━━━━━ SELECTED TEXT ━━━━━

Wound treatment plan
For each animal, the two ears were respectively and randomly assigned to the control group and the NPWT group. A total of 264 wounds from 22 rabbits were used for data analysis.
Clinical treatments were administered to wounds on POD 4. Wounds in the NPWT group were dressed with a standard NPWT dressing (Wuhan VSD Medical Science & Technology Co., Ltd., Wuhan, China) trimmed in advance to the appropriate size. NPWT was set at a pressure of − 125 mmHg throughout the study (Li et al. 2016). Wounds in the control group were dressed with gauze. Dressings were checked daily and changed on PODs 6, 8, 10, 12 and 14. Animals were sacrificed via an overdose of intravenous pentobarbital sodium (100–240 mg/kg; Sigma–Aldrich, St. Louis, MI, USA) on PODs 6 (n = 12), 8 (n = 2), 10 (n = 2), 12 (n = 2) and 14 (n = 4). An 8 mm dermal biopsy punch (Miltex, Inc., York, PA, USA) was used for wound harvesting.
Detection of virulence factors and eDNA in wound biofilms
The content of exotoxin A, rhamnolipid and elastase secreted by P. aeruginosa in each wound was measured at POD 6 to evaluate the early effect of NP on these virulence factors. The dorsal side of the samples were removed to eliminate the possible interference of other bacteria outside of the wound surface. Samples were placed in centrifuge tubes with 1 ml PBS and sonicated to remove bacterial biofilms from the tissue for 2 min. Samples were then centrifuged at 4 °C (13,400×g) to remove insoluble substances. The resulting supernatant was used for detection of virulence factors and eDNA.
Exotoxin A was measured according to the method of Shigematsu et al. (2007) using a commercially available Human Pseudomonas Exotoxin A (PEA) ELISA Kit (Cusabio Biotech Co., Ltd., Hubei, PR China), according to the manufacturer’s instructions. The data were recorded as ng/ml.

━━━━━ DATA RECORDS ━━━━━

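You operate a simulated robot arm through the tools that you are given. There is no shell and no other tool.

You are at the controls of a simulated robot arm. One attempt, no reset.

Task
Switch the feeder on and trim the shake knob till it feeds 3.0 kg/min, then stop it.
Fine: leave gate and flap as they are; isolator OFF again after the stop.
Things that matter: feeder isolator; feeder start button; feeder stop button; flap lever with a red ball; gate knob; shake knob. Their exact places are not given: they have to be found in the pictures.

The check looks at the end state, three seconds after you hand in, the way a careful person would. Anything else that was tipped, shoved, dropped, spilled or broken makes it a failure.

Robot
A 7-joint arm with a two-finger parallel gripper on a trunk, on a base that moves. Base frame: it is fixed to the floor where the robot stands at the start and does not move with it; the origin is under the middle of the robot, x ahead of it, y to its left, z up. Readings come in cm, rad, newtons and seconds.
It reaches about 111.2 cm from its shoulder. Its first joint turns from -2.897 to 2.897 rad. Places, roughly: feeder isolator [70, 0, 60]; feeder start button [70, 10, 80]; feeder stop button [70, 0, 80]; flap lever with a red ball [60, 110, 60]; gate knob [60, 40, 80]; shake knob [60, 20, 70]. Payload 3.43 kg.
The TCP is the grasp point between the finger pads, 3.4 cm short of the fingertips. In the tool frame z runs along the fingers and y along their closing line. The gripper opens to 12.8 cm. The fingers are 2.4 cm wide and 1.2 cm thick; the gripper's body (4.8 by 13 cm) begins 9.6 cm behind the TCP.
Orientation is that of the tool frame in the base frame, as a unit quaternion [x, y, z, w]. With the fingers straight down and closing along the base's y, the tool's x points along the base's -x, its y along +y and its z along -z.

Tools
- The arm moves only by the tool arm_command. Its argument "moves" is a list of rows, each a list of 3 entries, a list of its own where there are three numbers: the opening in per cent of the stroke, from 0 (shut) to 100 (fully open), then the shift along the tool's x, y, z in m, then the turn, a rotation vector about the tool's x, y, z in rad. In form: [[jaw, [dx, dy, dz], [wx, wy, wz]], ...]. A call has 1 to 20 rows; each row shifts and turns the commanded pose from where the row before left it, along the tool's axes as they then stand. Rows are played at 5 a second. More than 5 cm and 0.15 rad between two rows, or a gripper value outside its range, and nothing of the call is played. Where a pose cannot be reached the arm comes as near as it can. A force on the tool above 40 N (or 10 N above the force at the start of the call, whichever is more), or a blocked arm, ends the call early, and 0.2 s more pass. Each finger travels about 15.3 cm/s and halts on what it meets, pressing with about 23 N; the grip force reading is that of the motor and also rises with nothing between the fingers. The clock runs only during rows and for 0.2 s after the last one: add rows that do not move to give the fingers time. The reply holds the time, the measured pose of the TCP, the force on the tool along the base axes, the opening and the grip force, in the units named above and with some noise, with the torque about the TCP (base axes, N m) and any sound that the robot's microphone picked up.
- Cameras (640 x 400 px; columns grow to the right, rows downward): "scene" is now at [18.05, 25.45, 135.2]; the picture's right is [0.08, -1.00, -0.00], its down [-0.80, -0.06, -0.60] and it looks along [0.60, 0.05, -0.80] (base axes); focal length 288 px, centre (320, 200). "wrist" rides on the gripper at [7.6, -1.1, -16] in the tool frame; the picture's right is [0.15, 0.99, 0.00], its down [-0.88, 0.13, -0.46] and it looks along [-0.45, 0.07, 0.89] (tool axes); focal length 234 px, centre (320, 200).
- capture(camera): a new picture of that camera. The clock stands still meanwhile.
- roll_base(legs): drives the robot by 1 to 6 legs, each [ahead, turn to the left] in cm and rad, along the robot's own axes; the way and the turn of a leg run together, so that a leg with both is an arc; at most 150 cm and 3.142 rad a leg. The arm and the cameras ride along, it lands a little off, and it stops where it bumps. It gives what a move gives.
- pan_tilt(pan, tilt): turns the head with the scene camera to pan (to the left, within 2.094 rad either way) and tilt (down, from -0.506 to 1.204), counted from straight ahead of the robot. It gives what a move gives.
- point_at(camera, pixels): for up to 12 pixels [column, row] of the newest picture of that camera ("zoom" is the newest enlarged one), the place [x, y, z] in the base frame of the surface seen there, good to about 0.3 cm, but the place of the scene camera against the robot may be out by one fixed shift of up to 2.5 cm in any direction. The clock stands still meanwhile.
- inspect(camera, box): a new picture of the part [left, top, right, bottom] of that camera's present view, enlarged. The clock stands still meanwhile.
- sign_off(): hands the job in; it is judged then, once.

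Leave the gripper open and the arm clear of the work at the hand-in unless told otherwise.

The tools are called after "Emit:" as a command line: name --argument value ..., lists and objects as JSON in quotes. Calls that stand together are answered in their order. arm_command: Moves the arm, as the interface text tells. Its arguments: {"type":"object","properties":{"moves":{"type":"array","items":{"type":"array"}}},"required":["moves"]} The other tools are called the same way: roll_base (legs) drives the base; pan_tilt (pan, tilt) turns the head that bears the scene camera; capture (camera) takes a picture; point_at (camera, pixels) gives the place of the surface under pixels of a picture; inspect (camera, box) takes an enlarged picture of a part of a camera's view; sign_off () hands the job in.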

━━━━━
━━━━━ DATA RECORDS ━━━━━

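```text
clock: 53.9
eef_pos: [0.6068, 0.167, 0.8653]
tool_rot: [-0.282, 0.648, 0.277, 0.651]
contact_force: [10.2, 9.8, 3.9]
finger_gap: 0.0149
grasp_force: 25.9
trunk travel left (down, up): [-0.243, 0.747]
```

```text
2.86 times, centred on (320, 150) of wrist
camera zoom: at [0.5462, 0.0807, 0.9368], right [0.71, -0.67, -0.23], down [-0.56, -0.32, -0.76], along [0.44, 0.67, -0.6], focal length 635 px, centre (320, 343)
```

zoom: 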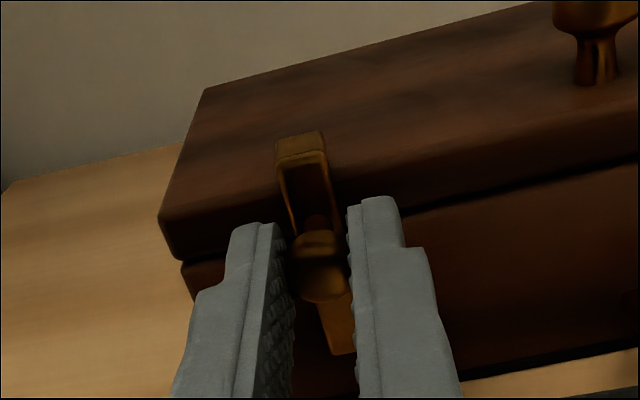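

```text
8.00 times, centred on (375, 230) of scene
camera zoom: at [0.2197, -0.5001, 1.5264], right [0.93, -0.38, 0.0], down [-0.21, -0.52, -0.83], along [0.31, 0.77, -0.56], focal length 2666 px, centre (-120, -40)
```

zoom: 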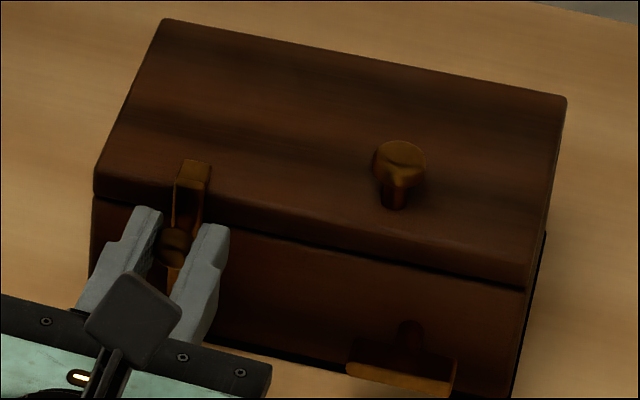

━━━━━
━━━━━ DATA RECORDS ━━━━━

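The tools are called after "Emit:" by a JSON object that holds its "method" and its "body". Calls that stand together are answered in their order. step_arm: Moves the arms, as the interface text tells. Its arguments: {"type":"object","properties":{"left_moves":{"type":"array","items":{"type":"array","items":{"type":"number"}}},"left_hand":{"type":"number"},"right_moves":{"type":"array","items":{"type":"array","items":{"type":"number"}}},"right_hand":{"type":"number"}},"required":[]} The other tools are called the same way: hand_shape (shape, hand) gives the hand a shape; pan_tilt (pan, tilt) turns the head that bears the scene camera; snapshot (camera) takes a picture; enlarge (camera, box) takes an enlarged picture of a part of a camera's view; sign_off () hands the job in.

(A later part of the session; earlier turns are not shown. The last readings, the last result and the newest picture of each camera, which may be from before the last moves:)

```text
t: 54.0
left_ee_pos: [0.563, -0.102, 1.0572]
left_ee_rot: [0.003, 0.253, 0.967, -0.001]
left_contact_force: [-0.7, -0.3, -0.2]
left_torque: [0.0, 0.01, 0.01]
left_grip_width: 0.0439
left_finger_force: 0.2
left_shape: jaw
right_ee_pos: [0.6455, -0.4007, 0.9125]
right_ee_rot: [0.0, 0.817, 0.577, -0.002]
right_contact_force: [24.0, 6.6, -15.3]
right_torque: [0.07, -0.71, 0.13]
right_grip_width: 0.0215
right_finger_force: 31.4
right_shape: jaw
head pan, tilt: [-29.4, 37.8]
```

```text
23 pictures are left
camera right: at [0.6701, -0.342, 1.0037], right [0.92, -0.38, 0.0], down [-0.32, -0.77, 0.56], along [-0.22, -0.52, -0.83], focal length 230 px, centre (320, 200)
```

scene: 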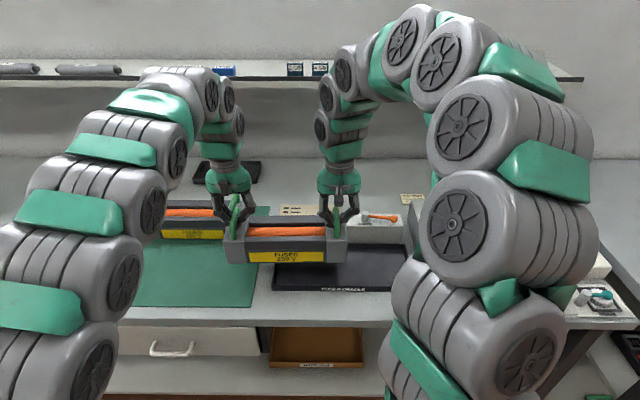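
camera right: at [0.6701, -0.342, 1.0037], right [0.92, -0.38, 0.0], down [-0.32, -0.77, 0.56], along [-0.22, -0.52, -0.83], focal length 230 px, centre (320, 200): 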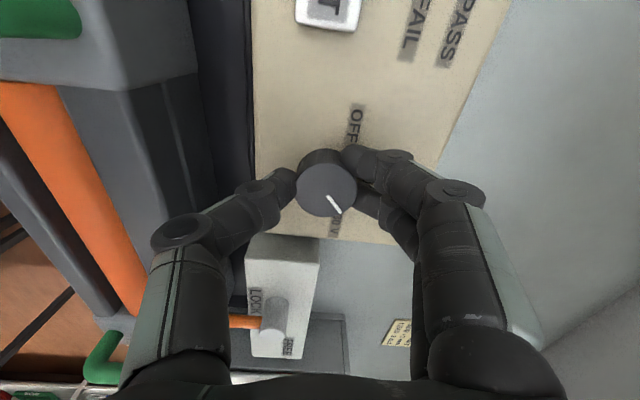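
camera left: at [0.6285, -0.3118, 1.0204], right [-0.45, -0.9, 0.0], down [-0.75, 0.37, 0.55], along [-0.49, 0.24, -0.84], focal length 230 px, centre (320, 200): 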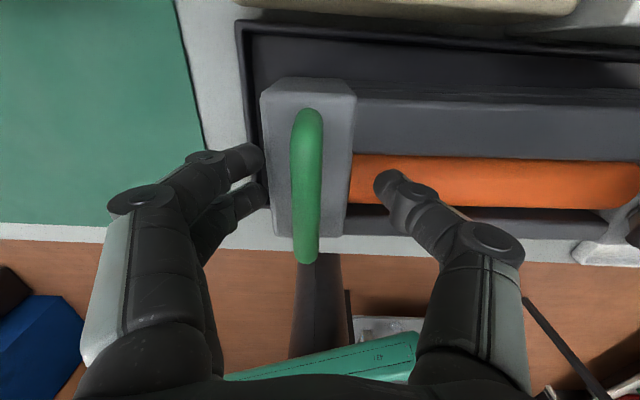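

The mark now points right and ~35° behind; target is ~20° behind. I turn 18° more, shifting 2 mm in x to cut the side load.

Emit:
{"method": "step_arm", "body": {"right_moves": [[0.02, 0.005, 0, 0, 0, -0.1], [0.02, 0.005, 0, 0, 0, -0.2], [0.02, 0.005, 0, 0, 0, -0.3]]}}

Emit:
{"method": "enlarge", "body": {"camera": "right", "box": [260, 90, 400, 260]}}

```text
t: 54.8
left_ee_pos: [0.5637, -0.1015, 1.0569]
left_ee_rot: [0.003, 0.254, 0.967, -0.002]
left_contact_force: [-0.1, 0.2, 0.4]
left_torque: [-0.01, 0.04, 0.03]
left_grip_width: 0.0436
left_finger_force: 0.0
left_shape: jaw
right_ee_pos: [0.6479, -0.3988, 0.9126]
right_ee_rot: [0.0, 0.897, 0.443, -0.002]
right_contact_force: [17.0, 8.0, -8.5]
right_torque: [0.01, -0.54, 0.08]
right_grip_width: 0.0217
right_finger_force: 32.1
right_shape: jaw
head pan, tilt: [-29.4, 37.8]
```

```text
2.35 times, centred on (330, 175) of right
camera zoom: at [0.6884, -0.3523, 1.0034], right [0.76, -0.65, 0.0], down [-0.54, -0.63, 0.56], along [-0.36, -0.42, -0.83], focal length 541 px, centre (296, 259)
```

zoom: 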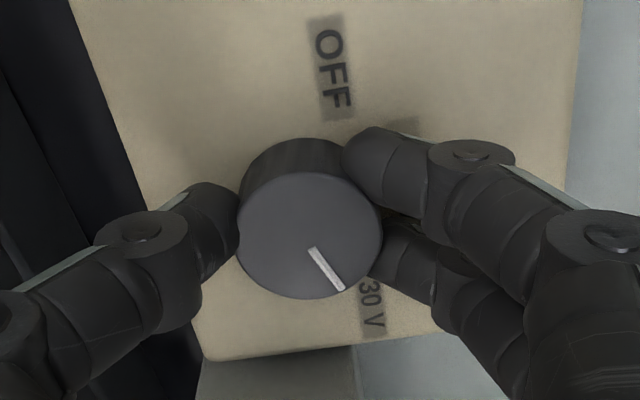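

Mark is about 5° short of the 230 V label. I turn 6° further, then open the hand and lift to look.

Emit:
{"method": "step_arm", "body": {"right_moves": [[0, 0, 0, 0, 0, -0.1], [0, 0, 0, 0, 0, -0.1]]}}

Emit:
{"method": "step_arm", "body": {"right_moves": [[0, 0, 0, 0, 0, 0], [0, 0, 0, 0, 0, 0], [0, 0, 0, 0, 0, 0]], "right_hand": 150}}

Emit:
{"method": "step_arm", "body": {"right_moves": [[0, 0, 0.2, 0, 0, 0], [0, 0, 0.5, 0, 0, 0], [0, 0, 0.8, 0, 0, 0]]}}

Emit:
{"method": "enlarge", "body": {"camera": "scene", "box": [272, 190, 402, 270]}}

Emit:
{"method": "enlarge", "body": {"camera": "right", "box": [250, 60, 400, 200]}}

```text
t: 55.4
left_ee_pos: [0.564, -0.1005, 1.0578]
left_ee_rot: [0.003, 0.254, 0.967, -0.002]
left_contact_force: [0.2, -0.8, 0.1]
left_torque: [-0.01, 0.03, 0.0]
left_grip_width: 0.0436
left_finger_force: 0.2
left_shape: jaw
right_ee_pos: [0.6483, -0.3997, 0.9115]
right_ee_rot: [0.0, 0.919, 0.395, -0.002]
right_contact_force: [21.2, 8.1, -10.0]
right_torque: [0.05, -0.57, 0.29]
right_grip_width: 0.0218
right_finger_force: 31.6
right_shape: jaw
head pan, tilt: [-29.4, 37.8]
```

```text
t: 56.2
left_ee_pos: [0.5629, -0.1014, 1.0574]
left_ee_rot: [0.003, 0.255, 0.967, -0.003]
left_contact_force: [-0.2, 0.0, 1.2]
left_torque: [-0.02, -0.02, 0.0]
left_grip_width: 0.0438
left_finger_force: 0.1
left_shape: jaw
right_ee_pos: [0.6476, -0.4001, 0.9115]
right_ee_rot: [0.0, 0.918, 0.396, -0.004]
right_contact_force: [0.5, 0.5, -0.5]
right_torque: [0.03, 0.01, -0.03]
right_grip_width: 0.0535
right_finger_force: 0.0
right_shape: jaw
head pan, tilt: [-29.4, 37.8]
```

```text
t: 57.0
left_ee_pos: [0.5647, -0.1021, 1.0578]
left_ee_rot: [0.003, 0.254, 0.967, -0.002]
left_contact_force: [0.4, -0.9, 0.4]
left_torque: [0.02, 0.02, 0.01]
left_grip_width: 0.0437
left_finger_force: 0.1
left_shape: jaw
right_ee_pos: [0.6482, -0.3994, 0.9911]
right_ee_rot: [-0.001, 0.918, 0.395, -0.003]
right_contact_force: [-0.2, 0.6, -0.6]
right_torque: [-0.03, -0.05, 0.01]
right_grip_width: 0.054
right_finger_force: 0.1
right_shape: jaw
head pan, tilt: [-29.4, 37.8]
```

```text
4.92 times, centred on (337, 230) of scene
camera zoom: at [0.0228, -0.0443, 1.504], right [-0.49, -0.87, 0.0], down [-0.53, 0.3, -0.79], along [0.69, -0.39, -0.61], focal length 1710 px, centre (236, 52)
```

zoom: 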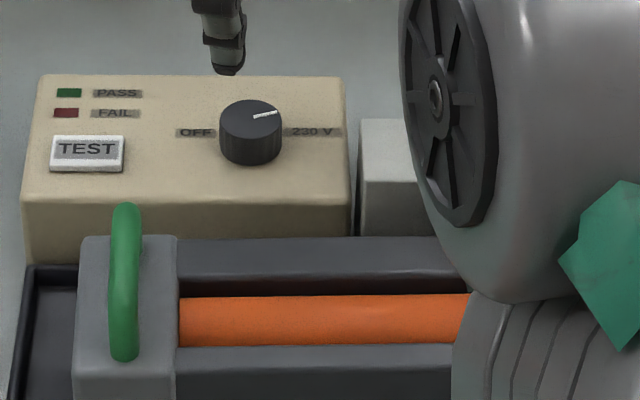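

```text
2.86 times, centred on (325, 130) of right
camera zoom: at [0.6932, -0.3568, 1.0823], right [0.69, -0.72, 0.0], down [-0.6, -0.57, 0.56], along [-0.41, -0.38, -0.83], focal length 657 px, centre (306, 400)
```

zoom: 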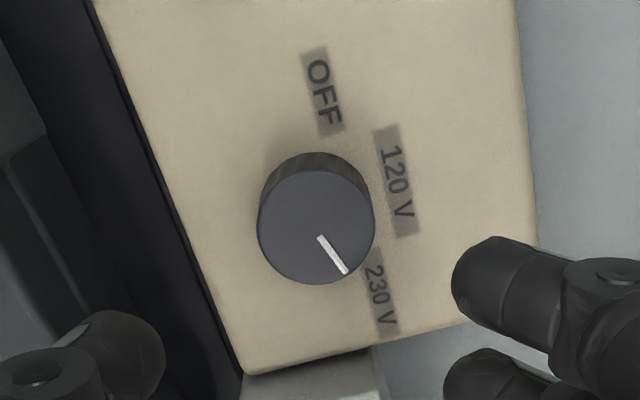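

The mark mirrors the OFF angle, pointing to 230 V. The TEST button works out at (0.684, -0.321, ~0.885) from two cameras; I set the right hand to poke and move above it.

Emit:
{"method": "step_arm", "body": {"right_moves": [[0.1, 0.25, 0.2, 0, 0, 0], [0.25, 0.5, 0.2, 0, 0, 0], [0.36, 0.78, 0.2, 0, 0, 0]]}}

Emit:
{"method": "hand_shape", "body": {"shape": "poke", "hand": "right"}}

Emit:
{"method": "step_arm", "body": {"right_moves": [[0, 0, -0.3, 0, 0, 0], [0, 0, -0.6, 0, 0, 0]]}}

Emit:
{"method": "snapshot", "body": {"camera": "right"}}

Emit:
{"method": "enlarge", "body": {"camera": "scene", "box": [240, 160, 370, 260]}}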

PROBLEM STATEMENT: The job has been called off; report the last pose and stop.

━━━━━

PROBLEM STATEMENT: Pull out the sentences of the selected text that run from "Exotoxin A was" through "recorded as ng/ml." and give them unchanged.

TASK RESPONSE:
Exotoxin A was measured according to the method of Shigematsu et al. (2007) using a commercially available Human Pseudomonas Exotoxin A (PEA) ELISA Kit (Cusabio Biotech Co., Ltd., Hubei, PR China), according to the manufacturer’s instructions. The data were recorded as ng/ml.